▶ **Challenge A**:
Copy the whole text excerpt, the one that starts with "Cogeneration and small".

▶ **Text excerpt**:
Cogeneration and small power production purchase and sale requirements
EPAct 2005 amended the mandatory purchase and sale requirements of the Public Utility Regulatory Policies Act (PURPA). Historically, electric utilities were obligated to purchase or sell electric energy from or to a facility that is an existing qualifying cogeneration or small power production facility (QF). However, if the QF is selling in a market that meets certain criteria established by FERC, that purchase obligation may be terminated. In 2006 FERC issued Order No. 688, which permits the termination of the requirement that an electric utility enter into new contracts to sell energy to or purchase energy from a QF after the electric utility files for such relief from FERC, and FERC makes appropriate findings. Several utilities have successfully pursued relief under Order No. 688. These changes do not affect pre-existing contracts or obligations.
What impact will government policy on climate change have on the types of resources that are used to meet electricity demand and on the cost and amount of power that is consumed?

▶ **Provided records**:
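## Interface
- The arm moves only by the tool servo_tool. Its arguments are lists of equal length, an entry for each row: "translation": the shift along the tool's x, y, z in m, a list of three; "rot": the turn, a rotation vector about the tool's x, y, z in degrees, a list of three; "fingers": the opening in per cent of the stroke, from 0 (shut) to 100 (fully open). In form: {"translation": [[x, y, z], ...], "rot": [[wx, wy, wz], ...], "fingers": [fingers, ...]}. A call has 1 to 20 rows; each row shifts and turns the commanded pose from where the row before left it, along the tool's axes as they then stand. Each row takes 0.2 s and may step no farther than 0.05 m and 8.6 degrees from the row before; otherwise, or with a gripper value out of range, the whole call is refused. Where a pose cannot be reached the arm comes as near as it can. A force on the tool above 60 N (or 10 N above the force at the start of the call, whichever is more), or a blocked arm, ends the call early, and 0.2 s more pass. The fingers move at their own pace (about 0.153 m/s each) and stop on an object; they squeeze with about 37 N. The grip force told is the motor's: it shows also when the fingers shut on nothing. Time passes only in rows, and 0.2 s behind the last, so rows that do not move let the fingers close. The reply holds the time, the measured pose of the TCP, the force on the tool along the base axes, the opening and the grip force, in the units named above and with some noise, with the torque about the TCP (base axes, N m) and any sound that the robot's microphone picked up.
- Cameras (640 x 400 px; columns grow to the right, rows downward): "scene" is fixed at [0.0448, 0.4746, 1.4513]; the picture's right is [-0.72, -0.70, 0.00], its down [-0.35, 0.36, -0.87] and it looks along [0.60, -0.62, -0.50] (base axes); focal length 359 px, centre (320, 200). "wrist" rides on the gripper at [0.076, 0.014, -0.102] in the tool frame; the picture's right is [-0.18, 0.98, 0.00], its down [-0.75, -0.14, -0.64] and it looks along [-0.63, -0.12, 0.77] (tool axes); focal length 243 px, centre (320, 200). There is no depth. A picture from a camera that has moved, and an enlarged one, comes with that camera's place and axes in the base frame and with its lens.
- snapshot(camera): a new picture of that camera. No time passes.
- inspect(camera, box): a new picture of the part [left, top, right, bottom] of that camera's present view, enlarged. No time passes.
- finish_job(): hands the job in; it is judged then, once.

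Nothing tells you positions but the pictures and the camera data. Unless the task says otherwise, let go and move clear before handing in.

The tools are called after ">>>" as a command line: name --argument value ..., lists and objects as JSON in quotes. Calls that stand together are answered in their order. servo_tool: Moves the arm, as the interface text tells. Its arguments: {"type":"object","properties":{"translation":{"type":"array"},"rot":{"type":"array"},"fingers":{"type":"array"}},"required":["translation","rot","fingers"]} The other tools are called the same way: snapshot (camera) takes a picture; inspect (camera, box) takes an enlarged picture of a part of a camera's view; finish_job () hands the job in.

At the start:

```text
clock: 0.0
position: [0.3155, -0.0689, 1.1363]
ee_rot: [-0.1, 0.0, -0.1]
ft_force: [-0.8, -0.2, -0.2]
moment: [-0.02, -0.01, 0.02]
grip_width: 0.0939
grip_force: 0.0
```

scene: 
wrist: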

--

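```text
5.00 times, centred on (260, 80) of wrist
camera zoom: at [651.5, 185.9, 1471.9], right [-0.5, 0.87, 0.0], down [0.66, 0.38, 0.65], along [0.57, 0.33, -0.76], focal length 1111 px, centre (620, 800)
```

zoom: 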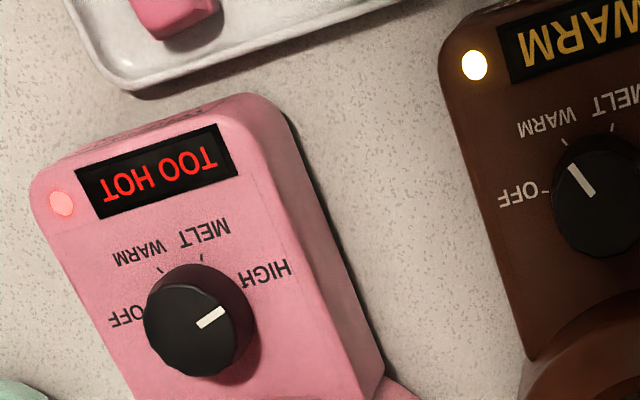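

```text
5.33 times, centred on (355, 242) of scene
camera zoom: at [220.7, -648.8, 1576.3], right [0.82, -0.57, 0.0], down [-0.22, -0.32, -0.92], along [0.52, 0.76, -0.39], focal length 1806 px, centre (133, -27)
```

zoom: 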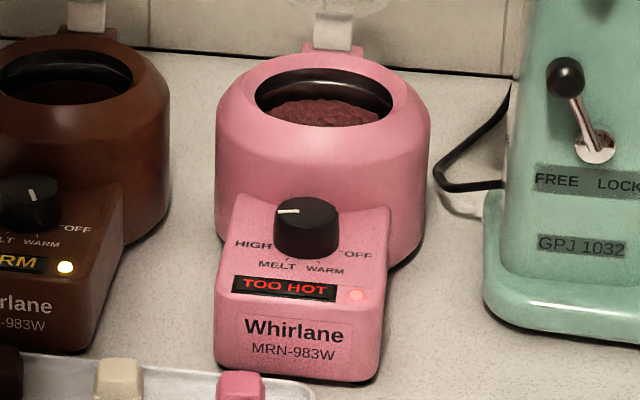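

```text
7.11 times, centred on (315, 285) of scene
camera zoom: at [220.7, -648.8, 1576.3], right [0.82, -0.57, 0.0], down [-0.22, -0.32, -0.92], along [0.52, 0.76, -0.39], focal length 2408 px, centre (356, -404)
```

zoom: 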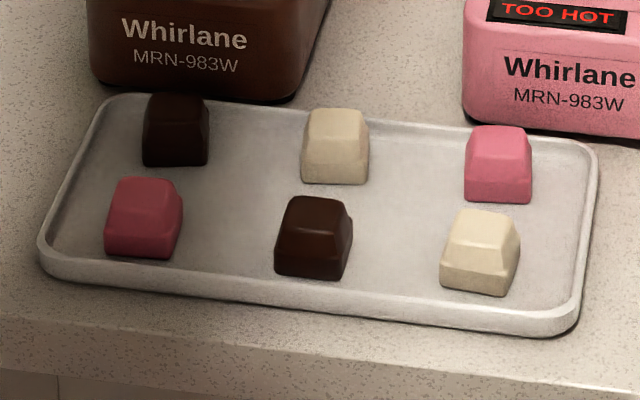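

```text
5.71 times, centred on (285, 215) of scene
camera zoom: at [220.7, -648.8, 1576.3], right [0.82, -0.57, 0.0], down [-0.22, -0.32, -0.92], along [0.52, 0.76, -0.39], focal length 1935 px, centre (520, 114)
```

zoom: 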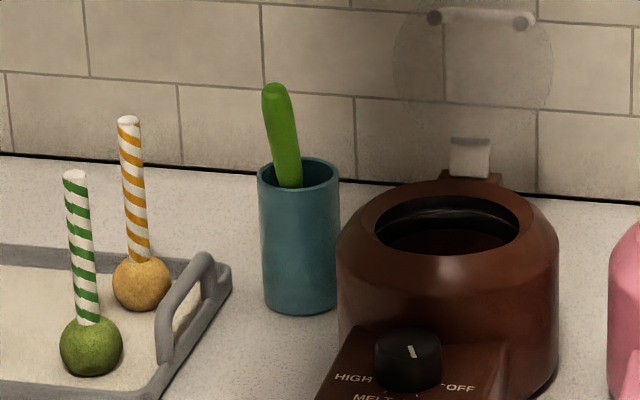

▶ **Challenge B**:
Repeat, exactly as they stand above, the lines from the line with "- snapshot(camera): a" to the line with "The tools are", both lines included. Return a JSON list in which every string is one line; blank lines are skipped.

▶ **Full output A**:
Cogeneration and small power production purchase and sale requirements
EPAct 2005 amended the mandatory purchase and sale requirements of the Public Utility Regulatory Policies Act (PURPA). Historically, electric utilities were obligated to purchase or sell electric energy from or to a facility that is an existing qualifying cogeneration or small power production facility (QF). However, if the QF is selling in a market that meets certain criteria established by FERC, that purchase obligation may be terminated. In 2006 FERC issued Order No. 688, which permits the termination of the requirement that an electric utility enter into new contracts to sell energy to or purchase energy from a QF after the electric utility files for such relief from FERC, and FERC makes appropriate findings. Several utilities have successfully pursued relief under Order No. 688. These changes do not affect pre-existing contracts or obligations.
What impact will government policy on climate change have on the types of resources that are used to meet electricity demand and on the cost and amount of power that is consumed?

▶ **Full output B**:
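[
  "- snapshot(camera): a new picture of that camera. No time passes.",
  "- inspect(camera, box): a new picture of the part [left, top, right, bottom] of that camera's present view, enlarged. No time passes.",
  "- finish_job(): hands the job in; it is judged then, once.",
  "Nothing tells you positions but the pictures and the camera data. Unless the task says otherwise, let go and move clear before handing in.",
  "The tools are called after \">>>\" as a command line: name --argument value ..., lists and objects as JSON in quotes. Calls that stand together are answered in their order. servo_tool: Moves the arm, as the interface text tells. Its arguments: {\"type\":\"object\",\"properties\":{\"translation\":{\"type\":\"array\"},\"rot\":{\"type\":\"array\"},\"fingers\":{\"type\":\"array\"}},\"required\":[\"translation\",\"rot\",\"fingers\"]} The other tools are called the same way: snapshot (camera) takes a picture; inspect (camera, box) takes an enlarged picture of a part of a camera's view; finish_job () hands the job in."
]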